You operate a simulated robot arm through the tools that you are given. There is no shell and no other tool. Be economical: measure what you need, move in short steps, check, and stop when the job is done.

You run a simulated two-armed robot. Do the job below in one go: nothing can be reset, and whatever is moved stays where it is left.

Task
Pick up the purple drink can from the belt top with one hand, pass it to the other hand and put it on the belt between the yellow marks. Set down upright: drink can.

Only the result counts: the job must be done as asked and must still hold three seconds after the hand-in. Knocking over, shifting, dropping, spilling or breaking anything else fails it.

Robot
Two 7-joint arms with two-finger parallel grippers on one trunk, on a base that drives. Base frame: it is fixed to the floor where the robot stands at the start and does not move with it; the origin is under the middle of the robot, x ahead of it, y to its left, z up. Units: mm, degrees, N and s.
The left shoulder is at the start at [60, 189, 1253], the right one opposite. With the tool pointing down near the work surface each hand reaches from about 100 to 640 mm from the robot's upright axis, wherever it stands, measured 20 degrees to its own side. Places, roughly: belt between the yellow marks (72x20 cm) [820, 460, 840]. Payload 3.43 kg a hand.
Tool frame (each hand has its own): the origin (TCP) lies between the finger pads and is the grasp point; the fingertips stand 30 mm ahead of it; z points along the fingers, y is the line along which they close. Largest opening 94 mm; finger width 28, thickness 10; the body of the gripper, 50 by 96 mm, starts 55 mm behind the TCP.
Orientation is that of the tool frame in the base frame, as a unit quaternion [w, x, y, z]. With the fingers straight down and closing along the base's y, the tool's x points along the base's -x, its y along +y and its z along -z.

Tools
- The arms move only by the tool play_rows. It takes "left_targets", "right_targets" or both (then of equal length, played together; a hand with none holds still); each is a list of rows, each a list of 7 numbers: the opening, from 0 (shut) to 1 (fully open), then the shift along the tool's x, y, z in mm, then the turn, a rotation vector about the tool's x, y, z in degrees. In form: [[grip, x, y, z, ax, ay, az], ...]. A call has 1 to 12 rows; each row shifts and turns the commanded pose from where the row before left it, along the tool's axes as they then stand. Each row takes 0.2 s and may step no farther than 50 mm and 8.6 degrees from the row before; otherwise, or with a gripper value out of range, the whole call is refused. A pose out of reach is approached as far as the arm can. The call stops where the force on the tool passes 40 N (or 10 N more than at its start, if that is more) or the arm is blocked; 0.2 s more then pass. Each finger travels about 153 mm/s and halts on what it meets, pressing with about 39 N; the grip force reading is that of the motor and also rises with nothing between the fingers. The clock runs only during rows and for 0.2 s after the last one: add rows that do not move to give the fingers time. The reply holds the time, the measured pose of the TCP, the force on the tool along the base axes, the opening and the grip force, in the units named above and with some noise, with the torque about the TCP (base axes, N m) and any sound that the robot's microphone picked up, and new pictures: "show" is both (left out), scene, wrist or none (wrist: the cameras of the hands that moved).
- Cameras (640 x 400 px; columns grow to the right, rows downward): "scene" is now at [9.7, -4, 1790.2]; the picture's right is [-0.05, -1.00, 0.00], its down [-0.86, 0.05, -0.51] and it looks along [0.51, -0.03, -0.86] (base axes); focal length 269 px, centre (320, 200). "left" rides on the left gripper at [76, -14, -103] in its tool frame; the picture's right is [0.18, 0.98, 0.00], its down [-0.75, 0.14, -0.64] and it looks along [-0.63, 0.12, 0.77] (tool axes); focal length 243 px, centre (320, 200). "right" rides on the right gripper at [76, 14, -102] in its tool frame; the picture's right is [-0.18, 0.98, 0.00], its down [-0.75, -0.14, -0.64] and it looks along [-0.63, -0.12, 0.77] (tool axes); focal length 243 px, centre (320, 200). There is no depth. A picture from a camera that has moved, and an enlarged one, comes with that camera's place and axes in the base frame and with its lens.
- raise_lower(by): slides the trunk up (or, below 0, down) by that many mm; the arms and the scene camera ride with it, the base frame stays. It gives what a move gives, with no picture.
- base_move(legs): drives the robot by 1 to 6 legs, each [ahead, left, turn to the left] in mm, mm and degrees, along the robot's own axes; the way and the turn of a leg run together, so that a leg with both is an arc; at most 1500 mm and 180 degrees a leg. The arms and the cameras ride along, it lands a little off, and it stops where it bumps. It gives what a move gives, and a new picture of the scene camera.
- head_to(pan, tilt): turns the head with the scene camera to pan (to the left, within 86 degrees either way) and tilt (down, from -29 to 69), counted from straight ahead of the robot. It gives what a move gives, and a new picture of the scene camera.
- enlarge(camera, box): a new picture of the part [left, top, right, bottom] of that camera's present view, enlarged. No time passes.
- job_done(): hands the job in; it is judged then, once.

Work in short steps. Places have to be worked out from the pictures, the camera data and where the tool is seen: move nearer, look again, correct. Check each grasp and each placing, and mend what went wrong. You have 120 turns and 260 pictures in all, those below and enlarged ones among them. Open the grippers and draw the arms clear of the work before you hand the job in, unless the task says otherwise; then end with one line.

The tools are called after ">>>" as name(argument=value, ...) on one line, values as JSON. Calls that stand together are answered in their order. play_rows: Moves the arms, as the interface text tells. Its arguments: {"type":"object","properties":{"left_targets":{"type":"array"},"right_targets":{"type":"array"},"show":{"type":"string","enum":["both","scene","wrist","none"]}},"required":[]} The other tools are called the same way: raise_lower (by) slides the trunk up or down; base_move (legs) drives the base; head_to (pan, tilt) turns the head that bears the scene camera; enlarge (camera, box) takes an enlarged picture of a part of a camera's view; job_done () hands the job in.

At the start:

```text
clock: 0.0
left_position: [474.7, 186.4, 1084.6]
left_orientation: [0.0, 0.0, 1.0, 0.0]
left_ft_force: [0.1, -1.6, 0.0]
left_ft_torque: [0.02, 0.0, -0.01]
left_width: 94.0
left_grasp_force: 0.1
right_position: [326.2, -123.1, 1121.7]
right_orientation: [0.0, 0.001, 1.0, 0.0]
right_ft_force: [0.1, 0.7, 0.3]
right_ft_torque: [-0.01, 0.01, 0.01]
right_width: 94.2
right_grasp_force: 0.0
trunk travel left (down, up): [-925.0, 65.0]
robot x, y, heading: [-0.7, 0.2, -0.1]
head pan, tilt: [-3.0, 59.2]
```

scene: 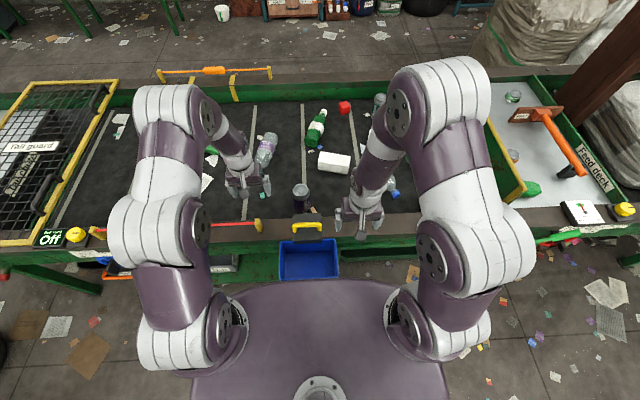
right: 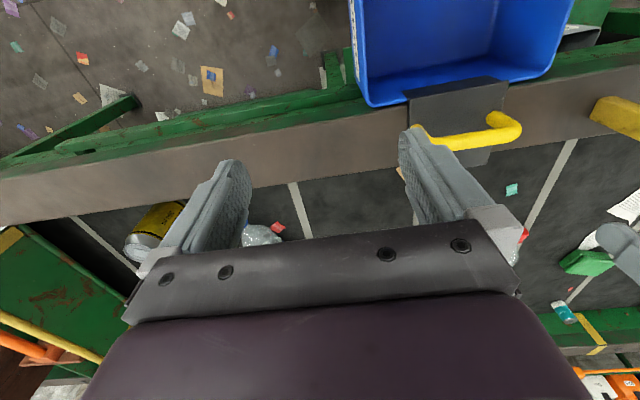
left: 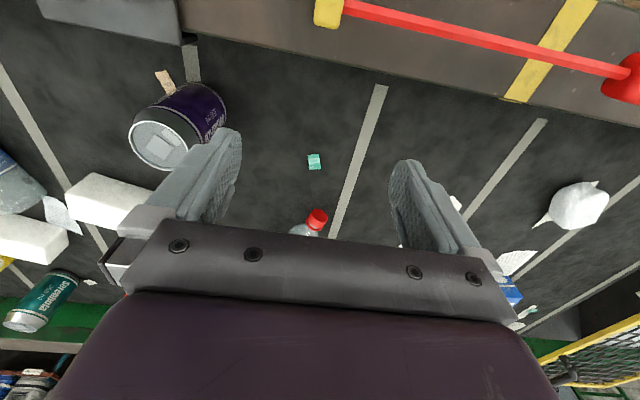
_ _ _ _ _ _ _
### Tasks and exercises
1 – Repeat the span of the passage provided whose first words are "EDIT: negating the" and whose last words are "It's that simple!".
2 – Please continue the passage provided.

### Passage provided
_ _ _ _ _ _ _
Question: Does it work "by accident", or is there some theoretical reason why neg lodword, not hidword works??

qWord

commonly you negate a two's complement by:
A = (NOT A) + 1 ; this what NEG does

EDIT: negating the low and high DWORD can't work correctly, because you lost a possible carry between the low and the high DWORD ((NOT A)+1)
FPU in a trice: SmplMath
It's that simple!

dedndave

        not     eax
        not     edx
        add     eax,1
        adc     edx,0

;you want to test for 80000000_00000000h, because it cannot be negated without overflowing a qword
;it will be the same value before and after the conversion and the carry flag will be clear
;0 will also be the same before and after, but carry will be set

dedndave

you might do something like this...
        mov     ecx,eax
        push    edx
        not     eax
        not     edx
        add     eax,1
        adc     edx,0
        cmp     eax,ecx
        pop     ecx
        jnz     @F

        cmp     edx,ecx
        jnz     @F

        or      edx,edx
        js      overflow

@@:

qWord

dedndave,
a possible overflow doesn't matter - the code from your first post is correct.
_ _ _ _ _ _ _
### Results in order
1 –
EDIT: negating the low and high DWORD can't work correctly, because you lost a possible carry between the low and the high DWORD ((NOT A)+1)
FPU in a trice: SmplMath
It's that simple!

2 –
FPU in a trice: SmplMath
It's that simple!

dedndave

a possible overflow doesn't matter ???
that depends on the situation   :P
the overflow flag will not be valid

if you do want to capture overflow, this code is probably a little better...
        not     eax
        not     edx
        add     eax,1
        jnz     no_overflow

        adc     edx,0
        jns     continue

        shl     edx,1
        jz      overflow

        rcr     edx,1
        jmp short continue

no_overflow:
        adc     edx,0

continue:

dedndave

my mistake   :U
the overflow flag is valid
        not     eax
        not     edx
        add     eax,1
        adc     edx,0
        jo      overflow

jj2007

Quote from: qWord on February 04, 2012, 02:28:34 PM
commonly you negate a two's complement by:
A = (NOT A) + 1 ; this what NEG does

I don't want to negate you, qWord, on the contrary, this might actually explain why my example worked...
I have tried to treat it empirically, by comparing the values obtained with the neg loDword, not hiDword sequence, and it seems to work for a wide range, see attached executable. Here is the source - sorry it looks a bit basic :red

include \masm32\MasmBasic\MasmBasic.inc   ; download
.data
Mul15   real10 1.01
qwSeed   QWORD -100000000
qwPos   QWORD ?
qwNeg   QWORD ?

   Init
   mov esi, offset qwPos
   mov ebx, 2539
   fld Mul15
   fild qword ptr [esi-8]
   .Repeat
      fld st
      fistp qwPos
      mov eax, [esi]
      neg eax
      mov [esi+8], eax
      mov eax, [esi+4]
      not eax
      mov [esi+8+4], eax
      Let edi="-"+Str$(qwNeg)
      mov ecx, Str$(qwPos)
      .if StringsDiffer(edi, ecx)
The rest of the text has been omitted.